Rows from a dataset
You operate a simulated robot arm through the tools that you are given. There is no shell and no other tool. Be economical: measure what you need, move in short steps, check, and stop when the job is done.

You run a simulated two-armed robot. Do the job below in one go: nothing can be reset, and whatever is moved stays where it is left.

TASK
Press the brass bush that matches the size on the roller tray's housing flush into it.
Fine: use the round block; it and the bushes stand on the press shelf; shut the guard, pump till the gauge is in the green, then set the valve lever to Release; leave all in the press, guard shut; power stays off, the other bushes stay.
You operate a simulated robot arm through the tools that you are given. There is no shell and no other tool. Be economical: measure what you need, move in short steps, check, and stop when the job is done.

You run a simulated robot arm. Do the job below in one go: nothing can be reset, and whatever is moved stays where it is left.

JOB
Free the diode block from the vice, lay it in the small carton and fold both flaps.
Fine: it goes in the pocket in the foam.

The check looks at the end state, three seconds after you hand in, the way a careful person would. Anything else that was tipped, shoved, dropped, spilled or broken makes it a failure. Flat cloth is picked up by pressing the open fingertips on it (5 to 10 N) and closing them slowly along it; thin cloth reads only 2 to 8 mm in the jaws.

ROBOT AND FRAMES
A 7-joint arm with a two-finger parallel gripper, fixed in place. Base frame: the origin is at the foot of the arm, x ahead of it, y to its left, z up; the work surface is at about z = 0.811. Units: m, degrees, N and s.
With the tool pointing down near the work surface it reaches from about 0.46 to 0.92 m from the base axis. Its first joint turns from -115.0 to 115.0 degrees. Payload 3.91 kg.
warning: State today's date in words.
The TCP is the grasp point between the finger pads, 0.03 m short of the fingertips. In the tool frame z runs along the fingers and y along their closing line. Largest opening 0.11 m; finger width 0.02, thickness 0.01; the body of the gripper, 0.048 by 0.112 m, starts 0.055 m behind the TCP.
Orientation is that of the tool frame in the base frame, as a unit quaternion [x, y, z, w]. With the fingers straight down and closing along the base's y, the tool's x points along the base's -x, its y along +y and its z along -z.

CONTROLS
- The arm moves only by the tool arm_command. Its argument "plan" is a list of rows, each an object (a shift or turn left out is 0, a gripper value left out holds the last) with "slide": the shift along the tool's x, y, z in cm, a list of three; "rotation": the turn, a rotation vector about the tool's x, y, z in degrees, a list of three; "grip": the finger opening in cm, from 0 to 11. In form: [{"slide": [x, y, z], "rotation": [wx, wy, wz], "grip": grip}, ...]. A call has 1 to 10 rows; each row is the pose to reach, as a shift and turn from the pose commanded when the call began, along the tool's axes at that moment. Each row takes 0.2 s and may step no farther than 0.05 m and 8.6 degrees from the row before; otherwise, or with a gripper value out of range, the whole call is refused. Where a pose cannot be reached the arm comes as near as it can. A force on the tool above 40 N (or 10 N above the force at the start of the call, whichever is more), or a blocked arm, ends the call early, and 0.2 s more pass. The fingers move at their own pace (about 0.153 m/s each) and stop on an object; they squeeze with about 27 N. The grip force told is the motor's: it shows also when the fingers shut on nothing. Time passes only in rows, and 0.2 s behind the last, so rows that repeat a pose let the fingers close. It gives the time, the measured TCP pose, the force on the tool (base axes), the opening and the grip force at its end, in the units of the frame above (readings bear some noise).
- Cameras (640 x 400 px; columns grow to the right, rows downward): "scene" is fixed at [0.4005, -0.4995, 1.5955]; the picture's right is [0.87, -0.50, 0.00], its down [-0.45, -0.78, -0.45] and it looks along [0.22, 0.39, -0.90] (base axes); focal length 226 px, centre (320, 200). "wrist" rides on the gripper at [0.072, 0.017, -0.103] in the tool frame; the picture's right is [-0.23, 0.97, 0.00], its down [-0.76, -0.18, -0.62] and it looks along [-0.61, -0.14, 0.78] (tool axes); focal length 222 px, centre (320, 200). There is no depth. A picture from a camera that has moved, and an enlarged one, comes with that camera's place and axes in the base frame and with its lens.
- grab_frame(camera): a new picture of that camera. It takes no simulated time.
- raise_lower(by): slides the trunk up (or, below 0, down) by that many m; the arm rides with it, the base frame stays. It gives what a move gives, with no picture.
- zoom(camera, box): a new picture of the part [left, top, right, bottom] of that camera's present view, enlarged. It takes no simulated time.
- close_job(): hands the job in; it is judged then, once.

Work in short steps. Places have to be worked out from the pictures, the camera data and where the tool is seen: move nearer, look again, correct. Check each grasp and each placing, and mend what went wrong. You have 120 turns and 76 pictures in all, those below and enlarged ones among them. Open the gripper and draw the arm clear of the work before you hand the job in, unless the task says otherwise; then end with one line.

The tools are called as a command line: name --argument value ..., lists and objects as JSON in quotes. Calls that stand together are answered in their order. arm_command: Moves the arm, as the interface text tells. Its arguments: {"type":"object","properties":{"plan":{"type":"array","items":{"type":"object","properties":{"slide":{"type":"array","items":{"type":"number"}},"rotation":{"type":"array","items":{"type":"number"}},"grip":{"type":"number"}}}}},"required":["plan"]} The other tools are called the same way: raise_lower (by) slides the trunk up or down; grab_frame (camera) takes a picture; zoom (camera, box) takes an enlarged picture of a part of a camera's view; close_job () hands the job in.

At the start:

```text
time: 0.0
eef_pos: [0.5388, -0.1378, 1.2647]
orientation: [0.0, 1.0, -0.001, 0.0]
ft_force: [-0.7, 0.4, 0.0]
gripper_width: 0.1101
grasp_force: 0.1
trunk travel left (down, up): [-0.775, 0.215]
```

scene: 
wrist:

_Page extract_
ZAKARIA: What was the first tune that you ever played?

JOEL: The first tune I ever played -- wait a minute, I'll show you this.


My daughter has the same book. I think I'm plugging this shamelessly.

ZAKARIA: The John Thompson.

JOEL: The John Thompson piano course. Book 1, first grade book. John Thompson, use it for piano. The first piece I learned was called, believe it or not, off we go to music land.

ZAKARIA: Do you remember it?

JOEL: Yes.

ZAKARIA: Can you play it without looking at that?

JOEL: Here it is. OK. And it goes like this. And even has words. Off we go to music land. Learn by eye and ear and hand.

ZAKARIA: So when you were taking piano lessons and your mom's in the next room, and you're doing piano practice, and you're meant to be doing a Mozart sonata.

JOEL: Yes.

ZAKARIA: What would you actually do?

JOEL: Well, I would start to learn the piece so I got a feel for, you know, how it should go, say the Mozart sonata in C.


JOEL: And then the next part, this is it.


JOEL: But I wouldn't play that because that -- it was a lot of notes there. So I went --


JOEL: And would just make it up as I'm going along.

ZAKARIA: So that was -- you started with Mozart but then you just went into Billy Joel?

JOEL: Yes, I just made up my own stuff.

ZAKARIA: You were telling me that you thought "Uptown Girl" has a Mozartean element to it?


JOEL: Yes. If you break it down to its basics, it's --


JOEL: Then you end in Alberti bass.


JOEL: However you press (INAUDIBLE). Or hiddenness but it's from the Classical Period. And there's a couple of songs like that for "The Longest Time."


JOEL: It's very classic.

ZAKARIA: Yes. Could you mimic Beethoven?

JOEL: If I was going to mimic Beethoven it would be --


JOEL: It's always an edge of anxiety and --

(MUSIC) JOEL: -- and an unfulfillment and anger and passion and --

ZAKARIA: That's -- is that why you like him more than Mozart?

JOEL: I think Beethoven is one of the most human of composers because he wrote in fits and starts. Mozart is like perfect.


JOEL: He's like an angel, like he came down from heaven. And everything he writes is perfect, effortless. He just kind of glides along and plays exactly what should be played. Beethoven, I had a copy of the Ninth Symphony, the actual notation. And you see these huge pages scratched out, gouged out. Like he never wanted anybody to see the lousy stuff he wrote.

And I'm looking at this segment, he wrote, you know, in fits and starts, just like human emotions. And there's a lot of that in his music, fits and starts and insecurity and confidence, anger and love and passion. It's all there. Which is why I love Beethoven more than any other composer.

_Problem to work on_
Extract from the page extract the words running from "JOEL: And then" to "I'm going along.".

_The answer_
JOEL: And then the next part, this is it.


JOEL: But I wouldn't play that because that -- it was a lot of notes there. So I went --


JOEL: And would just make it up as I'm going along.